By Char Adams
A record number of Black candidates from major parties ran for high office in this year’s midterm elections. While it’s still too soon to determine which party will control the House and the Senate, some states are already celebrating Black historic wins for jobs from governor to secretary of state.
“There’s an electorate, Black people are the center of it, who are understanding our political power,” said DaMareo Cooper, a co-executive director of the Center for Popular Democracy, a progressive advocacy group. “People are thinking about how their voice, and people who come from our community, should be the representatives and deciders for the type of society we want to develop that’s inclusive for everybody.”
The midterms brought a pair of historic victories in Maryland. The first was by Democrat Wes Moore, who beat Republican Dan Cox to become Maryland’s first Black governor and only the third Black governor in the country. Second, the state gained its first Black attorney general, Democratic U.S. Rep. Anthony Brown, who defeated far-right Republican Michael Peroutka.

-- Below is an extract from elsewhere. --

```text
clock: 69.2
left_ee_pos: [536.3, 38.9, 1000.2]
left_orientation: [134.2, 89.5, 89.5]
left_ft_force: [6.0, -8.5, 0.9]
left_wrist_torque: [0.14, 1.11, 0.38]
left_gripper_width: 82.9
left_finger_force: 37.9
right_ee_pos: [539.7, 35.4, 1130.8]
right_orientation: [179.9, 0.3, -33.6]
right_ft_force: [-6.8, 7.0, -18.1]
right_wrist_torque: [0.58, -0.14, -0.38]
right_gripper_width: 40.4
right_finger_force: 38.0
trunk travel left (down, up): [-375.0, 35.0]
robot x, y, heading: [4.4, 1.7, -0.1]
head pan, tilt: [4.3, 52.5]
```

“It is not lost on me that I’ve made some history here tonight, too. But I also know I’m not the first one to try,” Moore tweeted late Tuesday. “This is just more proof that progress is possible in Maryland. And I am humbled to be a part of this legacy.”
In Pennsylvania, all eyes were on the high-voltage Senate battle between Lt. Gov. John Fetterman and celebrity TV doctor Mehmet Oz, but history was being made in another key contest: the race for lieutenant governor. Democrat Austin Davis is projected to be the state’s first Black lieutenant governor. Democrat Josh Shapiro, the state attorney general, who NBC projects will win the governor’s race, endorsed Davis.
Black female candidates hoped to make history across gender and racial lines in several states, from Rep. Val Demings and Aramis Ayala in Florida to Chelsea Clark in Ohio and several women bidding to be the country’s first Black female governor. Although many of the races ended in losses for the Black female Democratic candidates, some states have ushered in new progressive representation.